In the end, the white team bested red, 10-5, but the real winners were the 500-plus fans in attendance and the Youth Hockey Association, which received $7,500 from the festivities.

“We couldn’t be happier with the outcome,” said Shea, touting the weekend’s bluebird and powder days, camaraderie and local support. “The boys felt like they were part of our community.”

Afterward, the action moved on to E3 Chophouse, where the reveling continued without two minutes for roughing. And there, their thoughts about this hockey hamlet of ours truly broke out of the ice.

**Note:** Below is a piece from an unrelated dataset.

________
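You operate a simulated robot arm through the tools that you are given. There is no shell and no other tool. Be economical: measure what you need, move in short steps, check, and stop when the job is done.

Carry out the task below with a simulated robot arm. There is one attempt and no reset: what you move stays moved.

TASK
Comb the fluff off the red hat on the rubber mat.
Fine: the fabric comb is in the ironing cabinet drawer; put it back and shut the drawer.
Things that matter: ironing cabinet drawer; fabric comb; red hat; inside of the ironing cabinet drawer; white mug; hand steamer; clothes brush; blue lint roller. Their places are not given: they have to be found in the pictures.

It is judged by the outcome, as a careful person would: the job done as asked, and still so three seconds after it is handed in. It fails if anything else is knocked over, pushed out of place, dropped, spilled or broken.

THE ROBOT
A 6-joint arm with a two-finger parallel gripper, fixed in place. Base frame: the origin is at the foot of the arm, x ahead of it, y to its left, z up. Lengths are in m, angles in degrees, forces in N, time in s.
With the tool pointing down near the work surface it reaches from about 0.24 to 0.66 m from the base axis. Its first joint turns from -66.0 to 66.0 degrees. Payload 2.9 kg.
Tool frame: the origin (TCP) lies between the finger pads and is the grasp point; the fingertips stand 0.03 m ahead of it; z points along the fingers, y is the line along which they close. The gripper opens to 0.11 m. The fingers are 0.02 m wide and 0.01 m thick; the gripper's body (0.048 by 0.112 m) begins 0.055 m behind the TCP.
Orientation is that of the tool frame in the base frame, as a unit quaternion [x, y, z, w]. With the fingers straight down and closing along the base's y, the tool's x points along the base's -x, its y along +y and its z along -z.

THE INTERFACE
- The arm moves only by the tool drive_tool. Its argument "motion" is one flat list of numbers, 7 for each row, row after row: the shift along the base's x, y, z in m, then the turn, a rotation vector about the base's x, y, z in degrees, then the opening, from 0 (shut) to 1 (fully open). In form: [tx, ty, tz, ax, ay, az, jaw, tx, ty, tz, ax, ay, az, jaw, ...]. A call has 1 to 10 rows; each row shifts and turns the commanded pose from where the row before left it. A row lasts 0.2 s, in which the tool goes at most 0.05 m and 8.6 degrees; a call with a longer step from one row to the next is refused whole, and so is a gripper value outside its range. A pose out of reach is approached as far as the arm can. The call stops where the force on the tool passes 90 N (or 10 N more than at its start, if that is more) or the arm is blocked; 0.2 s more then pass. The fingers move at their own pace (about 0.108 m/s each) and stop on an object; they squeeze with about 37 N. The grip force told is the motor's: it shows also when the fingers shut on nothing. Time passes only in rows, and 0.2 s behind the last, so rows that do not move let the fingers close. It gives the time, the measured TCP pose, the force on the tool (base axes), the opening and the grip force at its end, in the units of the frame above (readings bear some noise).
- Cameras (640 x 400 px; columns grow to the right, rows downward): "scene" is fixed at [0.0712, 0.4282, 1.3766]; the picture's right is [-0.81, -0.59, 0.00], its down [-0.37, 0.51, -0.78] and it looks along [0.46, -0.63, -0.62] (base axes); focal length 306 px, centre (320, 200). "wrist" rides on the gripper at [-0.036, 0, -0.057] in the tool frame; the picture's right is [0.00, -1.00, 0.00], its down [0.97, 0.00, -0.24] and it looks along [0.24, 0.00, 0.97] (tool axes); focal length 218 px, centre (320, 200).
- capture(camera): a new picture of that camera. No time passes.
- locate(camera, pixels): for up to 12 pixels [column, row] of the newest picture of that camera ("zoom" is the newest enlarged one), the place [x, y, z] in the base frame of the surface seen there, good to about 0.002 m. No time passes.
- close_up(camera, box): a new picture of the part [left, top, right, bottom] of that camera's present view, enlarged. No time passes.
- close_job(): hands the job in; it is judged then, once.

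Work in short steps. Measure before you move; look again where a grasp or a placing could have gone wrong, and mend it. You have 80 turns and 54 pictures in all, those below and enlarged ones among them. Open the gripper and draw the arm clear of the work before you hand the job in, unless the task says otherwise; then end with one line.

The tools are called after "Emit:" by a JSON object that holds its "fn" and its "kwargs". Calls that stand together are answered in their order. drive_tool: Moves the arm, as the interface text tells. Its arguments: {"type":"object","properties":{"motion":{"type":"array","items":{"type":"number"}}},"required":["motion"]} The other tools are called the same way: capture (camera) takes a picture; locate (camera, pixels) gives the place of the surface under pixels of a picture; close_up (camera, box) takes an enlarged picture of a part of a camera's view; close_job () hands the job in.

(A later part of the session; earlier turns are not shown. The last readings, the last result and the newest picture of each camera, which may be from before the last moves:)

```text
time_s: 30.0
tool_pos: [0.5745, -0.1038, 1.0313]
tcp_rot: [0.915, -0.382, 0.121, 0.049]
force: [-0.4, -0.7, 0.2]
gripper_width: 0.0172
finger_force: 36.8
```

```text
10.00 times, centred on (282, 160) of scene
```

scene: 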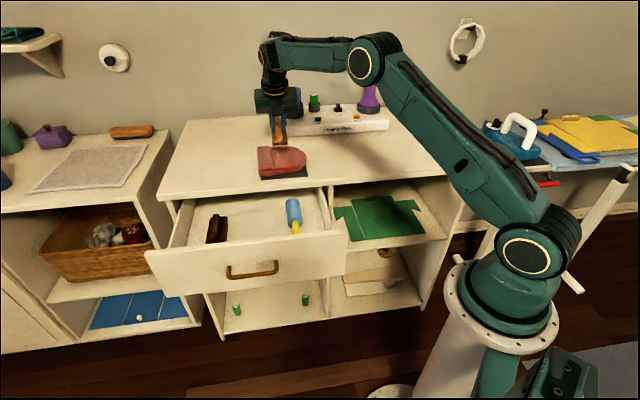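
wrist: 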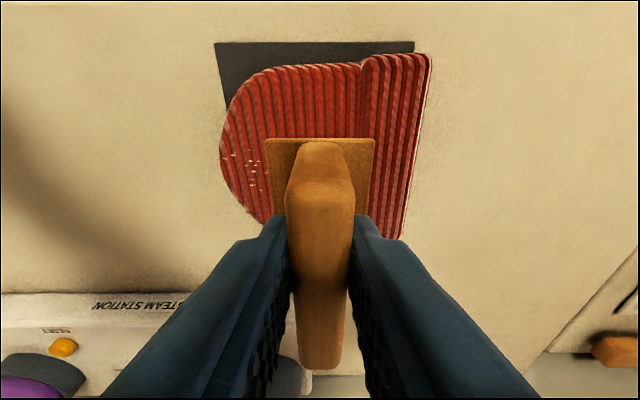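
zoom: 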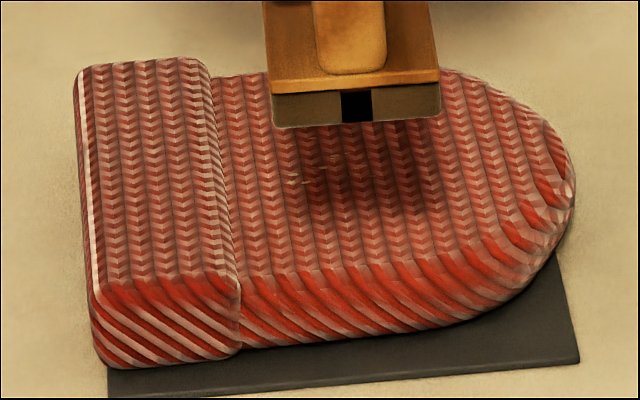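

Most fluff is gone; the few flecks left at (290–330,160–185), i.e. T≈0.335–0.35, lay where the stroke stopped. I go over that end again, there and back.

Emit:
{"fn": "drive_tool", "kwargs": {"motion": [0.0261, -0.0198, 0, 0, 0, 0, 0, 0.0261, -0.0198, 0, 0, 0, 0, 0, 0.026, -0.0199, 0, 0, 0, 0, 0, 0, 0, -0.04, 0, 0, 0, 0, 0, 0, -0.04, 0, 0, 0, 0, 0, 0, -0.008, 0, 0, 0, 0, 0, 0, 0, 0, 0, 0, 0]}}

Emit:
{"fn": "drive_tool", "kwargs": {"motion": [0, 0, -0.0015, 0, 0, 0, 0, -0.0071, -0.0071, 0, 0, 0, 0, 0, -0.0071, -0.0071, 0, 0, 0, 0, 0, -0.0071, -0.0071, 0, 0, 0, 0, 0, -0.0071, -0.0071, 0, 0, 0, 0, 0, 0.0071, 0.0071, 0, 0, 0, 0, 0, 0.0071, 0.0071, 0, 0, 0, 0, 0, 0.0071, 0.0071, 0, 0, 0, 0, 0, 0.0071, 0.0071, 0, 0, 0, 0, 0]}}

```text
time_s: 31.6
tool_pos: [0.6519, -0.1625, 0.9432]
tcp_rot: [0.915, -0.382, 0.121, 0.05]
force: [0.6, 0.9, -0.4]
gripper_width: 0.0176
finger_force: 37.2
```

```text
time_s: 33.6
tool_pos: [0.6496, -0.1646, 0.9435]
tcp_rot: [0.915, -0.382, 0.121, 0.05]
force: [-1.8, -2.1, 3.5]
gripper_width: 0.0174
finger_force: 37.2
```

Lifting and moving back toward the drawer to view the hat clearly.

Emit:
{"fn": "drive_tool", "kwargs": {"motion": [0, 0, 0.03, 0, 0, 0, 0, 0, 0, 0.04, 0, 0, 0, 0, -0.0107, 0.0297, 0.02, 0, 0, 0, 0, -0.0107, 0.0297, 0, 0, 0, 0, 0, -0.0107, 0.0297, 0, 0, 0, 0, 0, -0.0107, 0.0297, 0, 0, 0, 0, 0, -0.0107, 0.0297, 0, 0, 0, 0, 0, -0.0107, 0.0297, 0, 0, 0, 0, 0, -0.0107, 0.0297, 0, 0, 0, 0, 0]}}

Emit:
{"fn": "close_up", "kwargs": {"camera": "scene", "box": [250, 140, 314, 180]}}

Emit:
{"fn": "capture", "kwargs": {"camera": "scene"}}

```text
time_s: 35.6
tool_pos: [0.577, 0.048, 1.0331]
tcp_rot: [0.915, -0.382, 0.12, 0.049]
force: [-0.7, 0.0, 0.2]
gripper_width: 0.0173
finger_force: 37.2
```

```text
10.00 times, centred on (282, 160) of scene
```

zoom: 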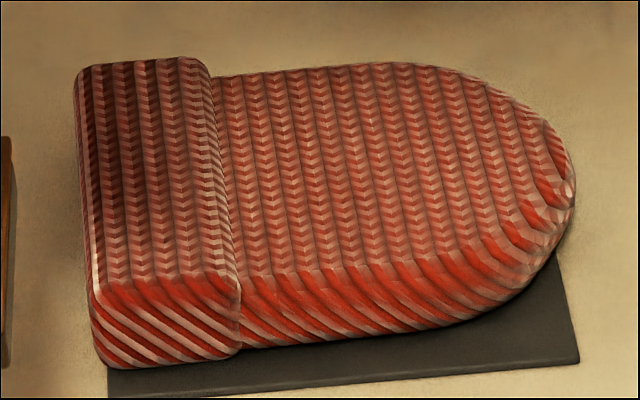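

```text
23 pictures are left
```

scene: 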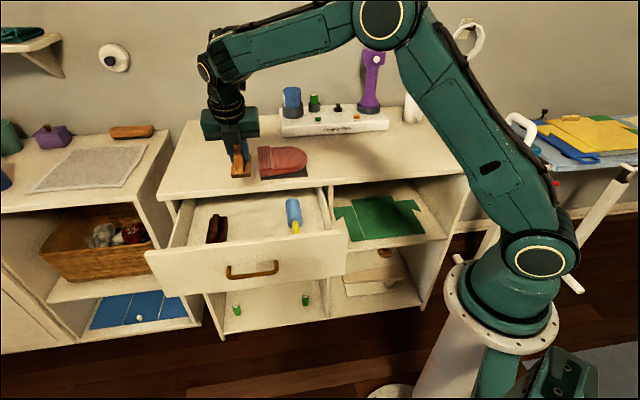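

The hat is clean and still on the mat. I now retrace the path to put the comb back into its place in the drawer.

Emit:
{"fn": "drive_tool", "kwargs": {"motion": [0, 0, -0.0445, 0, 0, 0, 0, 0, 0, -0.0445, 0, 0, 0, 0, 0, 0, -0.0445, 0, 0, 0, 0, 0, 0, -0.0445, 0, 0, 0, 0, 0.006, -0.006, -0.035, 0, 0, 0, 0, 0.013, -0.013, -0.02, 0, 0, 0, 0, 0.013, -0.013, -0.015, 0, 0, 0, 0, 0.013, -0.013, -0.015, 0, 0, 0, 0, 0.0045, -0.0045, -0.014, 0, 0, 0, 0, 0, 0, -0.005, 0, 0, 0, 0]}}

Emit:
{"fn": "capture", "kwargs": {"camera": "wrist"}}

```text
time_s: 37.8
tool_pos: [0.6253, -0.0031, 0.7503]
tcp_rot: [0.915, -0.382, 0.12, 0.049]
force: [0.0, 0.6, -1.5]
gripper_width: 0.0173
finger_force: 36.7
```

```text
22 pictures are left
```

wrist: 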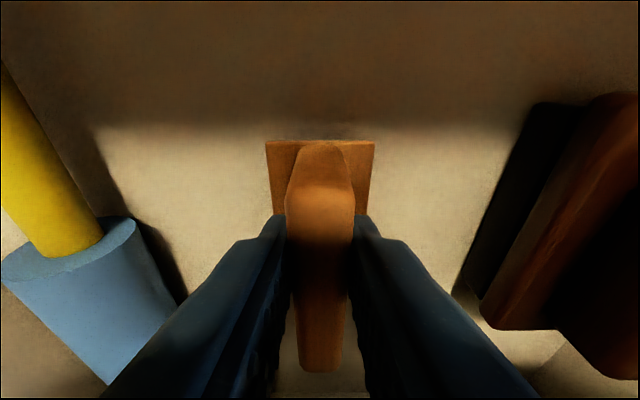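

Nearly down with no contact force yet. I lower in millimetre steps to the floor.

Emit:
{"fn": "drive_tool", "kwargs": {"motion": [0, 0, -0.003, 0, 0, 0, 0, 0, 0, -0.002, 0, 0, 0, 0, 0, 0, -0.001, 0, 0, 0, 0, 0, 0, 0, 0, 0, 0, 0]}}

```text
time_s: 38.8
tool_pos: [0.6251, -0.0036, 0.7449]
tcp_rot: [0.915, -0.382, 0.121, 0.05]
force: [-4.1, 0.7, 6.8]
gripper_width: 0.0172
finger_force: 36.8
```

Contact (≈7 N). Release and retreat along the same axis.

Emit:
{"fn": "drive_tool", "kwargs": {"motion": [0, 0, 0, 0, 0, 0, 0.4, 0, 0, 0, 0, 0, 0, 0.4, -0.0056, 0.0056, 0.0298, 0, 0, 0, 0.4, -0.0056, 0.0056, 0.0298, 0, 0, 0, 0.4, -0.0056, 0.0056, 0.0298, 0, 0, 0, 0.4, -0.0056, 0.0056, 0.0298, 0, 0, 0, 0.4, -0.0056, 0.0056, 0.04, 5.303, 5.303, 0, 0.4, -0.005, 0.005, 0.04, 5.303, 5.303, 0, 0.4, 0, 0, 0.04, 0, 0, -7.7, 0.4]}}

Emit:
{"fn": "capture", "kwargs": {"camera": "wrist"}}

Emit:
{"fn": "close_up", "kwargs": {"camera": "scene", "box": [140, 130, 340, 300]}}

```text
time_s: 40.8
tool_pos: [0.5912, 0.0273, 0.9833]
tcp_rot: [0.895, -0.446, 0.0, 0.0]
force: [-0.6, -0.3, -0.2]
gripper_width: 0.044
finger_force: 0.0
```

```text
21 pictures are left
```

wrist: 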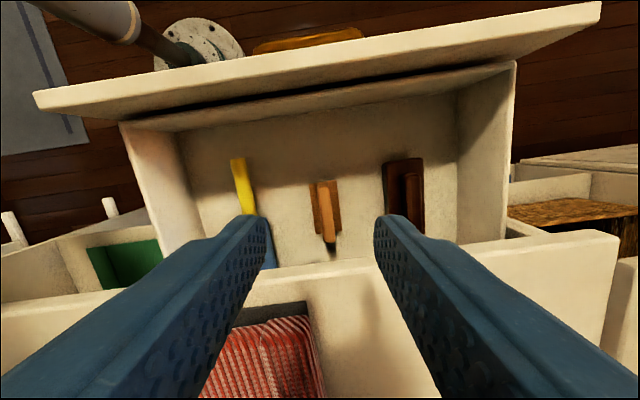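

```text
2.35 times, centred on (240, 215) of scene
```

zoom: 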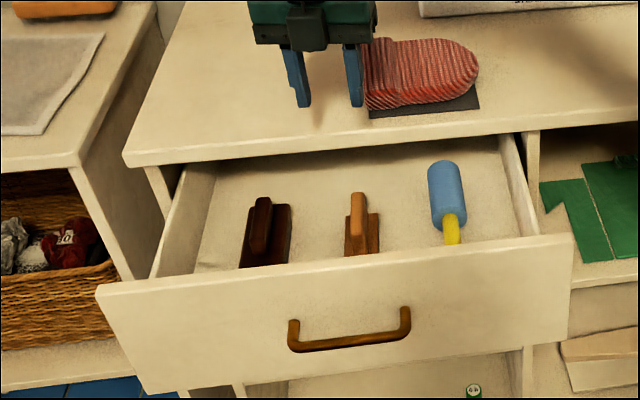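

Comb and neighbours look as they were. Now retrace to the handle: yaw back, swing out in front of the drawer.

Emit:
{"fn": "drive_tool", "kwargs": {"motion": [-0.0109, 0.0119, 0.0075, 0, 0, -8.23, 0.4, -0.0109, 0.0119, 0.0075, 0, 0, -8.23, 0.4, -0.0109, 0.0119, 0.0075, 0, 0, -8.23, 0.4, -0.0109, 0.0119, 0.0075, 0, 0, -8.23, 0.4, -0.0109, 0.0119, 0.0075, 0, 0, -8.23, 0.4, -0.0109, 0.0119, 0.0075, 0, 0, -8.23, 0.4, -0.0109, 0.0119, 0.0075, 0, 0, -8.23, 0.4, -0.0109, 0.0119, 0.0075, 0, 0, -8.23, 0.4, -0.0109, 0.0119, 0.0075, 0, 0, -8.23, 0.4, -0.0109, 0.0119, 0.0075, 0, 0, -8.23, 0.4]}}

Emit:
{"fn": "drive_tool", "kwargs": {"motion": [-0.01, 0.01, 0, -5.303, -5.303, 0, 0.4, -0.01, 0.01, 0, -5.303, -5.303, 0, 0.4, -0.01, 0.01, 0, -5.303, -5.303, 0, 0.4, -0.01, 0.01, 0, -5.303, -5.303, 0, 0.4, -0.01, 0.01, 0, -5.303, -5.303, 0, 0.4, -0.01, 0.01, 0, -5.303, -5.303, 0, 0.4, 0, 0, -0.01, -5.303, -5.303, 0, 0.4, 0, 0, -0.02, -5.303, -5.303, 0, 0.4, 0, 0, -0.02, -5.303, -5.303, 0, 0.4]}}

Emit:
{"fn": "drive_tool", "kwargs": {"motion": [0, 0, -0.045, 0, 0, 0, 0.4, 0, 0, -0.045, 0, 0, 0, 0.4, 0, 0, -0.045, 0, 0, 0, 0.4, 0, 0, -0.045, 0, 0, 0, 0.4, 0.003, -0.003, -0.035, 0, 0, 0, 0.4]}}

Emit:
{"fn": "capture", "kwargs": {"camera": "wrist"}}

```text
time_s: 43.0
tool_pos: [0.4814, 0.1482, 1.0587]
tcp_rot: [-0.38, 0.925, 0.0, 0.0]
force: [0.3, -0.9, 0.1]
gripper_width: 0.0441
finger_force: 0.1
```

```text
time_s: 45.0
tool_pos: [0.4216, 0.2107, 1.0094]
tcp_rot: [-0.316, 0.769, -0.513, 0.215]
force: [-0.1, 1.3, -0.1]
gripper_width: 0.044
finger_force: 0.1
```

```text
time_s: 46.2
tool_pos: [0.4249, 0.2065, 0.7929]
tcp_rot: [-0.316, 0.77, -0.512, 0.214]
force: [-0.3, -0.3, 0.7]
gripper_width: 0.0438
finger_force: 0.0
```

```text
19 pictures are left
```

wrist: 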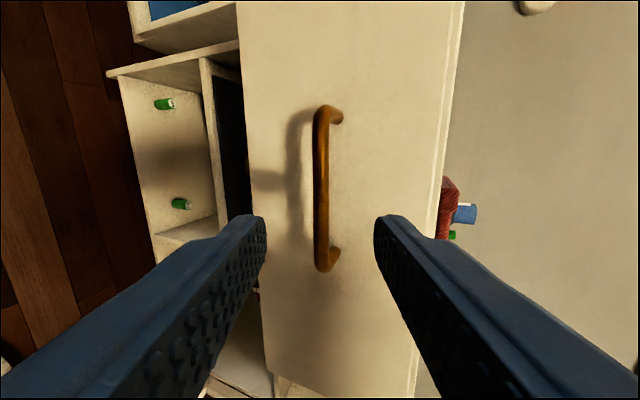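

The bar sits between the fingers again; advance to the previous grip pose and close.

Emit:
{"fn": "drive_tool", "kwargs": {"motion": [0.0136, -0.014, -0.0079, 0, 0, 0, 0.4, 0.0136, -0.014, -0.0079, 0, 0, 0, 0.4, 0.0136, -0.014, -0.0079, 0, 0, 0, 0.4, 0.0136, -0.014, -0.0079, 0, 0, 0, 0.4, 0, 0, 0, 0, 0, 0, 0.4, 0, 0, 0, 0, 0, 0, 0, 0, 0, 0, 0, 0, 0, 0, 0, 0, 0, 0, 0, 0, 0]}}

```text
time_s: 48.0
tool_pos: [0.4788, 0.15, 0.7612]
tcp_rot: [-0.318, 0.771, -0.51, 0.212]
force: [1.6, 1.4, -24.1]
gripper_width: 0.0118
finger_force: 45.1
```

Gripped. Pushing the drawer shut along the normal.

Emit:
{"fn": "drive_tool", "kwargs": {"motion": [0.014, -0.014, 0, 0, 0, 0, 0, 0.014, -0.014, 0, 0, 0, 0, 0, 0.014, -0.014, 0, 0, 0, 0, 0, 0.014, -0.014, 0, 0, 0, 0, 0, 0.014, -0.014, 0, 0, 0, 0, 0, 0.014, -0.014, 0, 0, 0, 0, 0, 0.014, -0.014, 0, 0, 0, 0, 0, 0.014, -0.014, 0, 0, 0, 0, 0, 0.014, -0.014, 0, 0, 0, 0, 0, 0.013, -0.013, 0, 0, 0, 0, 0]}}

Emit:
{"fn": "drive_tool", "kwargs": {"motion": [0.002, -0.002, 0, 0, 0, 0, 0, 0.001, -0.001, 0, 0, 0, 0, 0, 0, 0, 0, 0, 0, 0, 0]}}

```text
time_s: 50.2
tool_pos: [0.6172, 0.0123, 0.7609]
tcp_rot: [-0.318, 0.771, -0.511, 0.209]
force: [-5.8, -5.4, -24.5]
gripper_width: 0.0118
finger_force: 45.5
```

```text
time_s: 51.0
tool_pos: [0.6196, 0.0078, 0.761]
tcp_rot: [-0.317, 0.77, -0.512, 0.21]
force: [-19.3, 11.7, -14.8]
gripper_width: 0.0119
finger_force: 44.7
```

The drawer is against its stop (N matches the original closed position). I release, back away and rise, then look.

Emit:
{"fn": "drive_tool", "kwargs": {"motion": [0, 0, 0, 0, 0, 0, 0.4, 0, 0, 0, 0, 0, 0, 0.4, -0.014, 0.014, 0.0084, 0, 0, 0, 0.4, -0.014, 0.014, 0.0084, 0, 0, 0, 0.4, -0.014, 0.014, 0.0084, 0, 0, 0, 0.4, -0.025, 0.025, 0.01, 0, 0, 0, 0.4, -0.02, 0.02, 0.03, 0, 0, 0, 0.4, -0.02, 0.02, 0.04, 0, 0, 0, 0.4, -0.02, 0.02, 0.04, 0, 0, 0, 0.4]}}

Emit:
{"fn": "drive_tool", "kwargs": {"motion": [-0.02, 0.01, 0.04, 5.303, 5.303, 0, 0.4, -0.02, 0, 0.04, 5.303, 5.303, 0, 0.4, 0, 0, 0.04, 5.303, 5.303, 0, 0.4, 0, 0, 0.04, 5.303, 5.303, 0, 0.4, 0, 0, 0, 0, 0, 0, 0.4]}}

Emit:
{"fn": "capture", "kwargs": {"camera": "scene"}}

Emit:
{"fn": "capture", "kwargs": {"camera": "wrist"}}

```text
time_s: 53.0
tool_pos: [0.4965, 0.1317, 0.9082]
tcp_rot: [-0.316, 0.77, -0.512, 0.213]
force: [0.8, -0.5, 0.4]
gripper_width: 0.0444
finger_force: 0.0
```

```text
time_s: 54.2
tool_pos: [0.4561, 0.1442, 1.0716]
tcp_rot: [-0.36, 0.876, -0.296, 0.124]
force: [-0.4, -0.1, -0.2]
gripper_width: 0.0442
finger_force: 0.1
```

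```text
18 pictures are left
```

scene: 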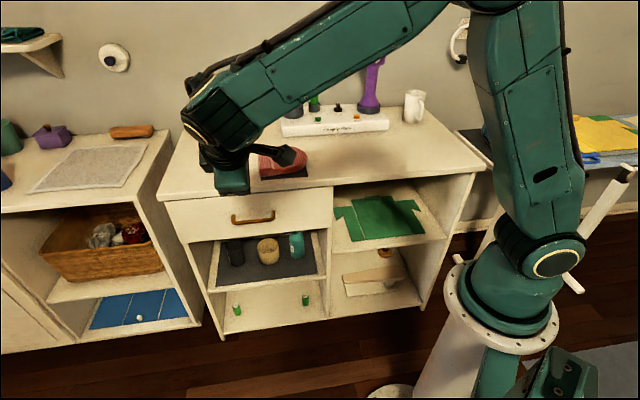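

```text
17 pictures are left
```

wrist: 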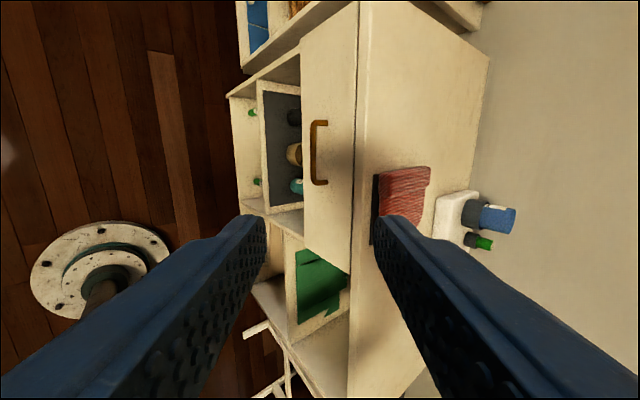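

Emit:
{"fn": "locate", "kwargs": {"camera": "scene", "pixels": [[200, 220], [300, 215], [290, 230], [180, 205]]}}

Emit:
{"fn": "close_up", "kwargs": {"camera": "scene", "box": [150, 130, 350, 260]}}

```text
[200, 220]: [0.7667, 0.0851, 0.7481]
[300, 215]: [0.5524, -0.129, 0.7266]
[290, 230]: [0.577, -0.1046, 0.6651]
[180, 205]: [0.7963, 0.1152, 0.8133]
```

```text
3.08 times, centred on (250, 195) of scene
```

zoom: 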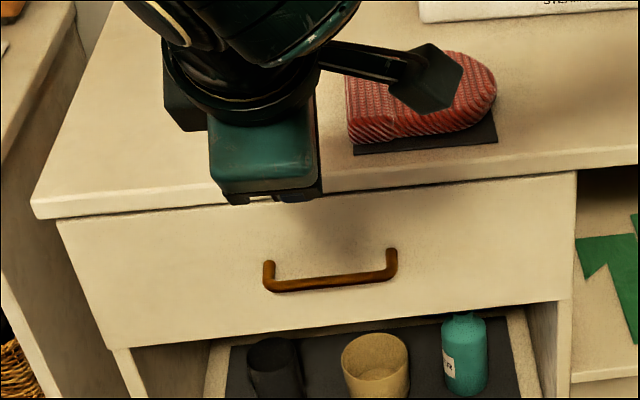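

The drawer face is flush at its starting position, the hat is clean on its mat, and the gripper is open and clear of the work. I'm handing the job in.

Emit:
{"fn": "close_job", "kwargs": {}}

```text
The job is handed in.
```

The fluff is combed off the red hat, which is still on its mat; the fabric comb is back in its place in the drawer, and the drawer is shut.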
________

“It is a great town,” said Rolf Nilsen, an alumni and former Nordic jumper from Norway. “Especially for a Norwegian.” Added Knuble, who skis once per year at a Michigan resort he likens to Howelsen. “It looks like a great place to ski with family.”

All in all, it was a weekend of old friends, powder skiing, fly-fishing, snowmobiling and, oh yeah, a little old-time hockey thrown in for good measure — and all for a great cause.

“We had a blast,” said association secretary and goalie George Bowman, adding that organizers already are planning a return next year. “Steamboat was one of our best experiences ever. The town should be proud of doing what it takes to help youth hockey.”

But I still have to root for the Avs in the playoffs.